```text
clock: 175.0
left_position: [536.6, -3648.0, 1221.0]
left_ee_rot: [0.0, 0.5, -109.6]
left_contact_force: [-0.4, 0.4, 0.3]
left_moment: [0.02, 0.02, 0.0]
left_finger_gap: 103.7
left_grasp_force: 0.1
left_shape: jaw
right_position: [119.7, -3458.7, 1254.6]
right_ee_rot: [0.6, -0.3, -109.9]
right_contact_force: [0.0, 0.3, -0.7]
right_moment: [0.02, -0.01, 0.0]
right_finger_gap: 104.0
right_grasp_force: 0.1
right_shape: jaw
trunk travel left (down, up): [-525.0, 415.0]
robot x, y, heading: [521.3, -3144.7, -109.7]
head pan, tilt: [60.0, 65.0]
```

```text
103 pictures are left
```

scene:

§ **EXERCISE REQUIREMENTS**: Reproduce the listing above word for word.

§ **SOLUTION TO THE PROBLEM**:
```text
clock: 175.0
left_position: [536.6, -3648.0, 1221.0]
left_ee_rot: [0.0, 0.5, -109.6]
left_contact_force: [-0.4, 0.4, 0.3]
left_moment: [0.02, 0.02, 0.0]
left_finger_gap: 103.7
left_grasp_force: 0.1
left_shape: jaw
right_position: [119.7, -3458.7, 1254.6]
right_ee_rot: [0.6, -0.3, -109.9]
right_contact_force: [0.0, 0.3, -0.7]
right_moment: [0.02, -0.01, 0.0]
right_finger_gap: 104.0
right_grasp_force: 0.1
right_shape: jaw
trunk travel left (down, up): [-525.0, 415.0]
robot x, y, heading: [521.3, -3144.7, -109.7]
head pan, tilt: [60.0, 65.0]
```

```text
103 pictures are left
```

scene:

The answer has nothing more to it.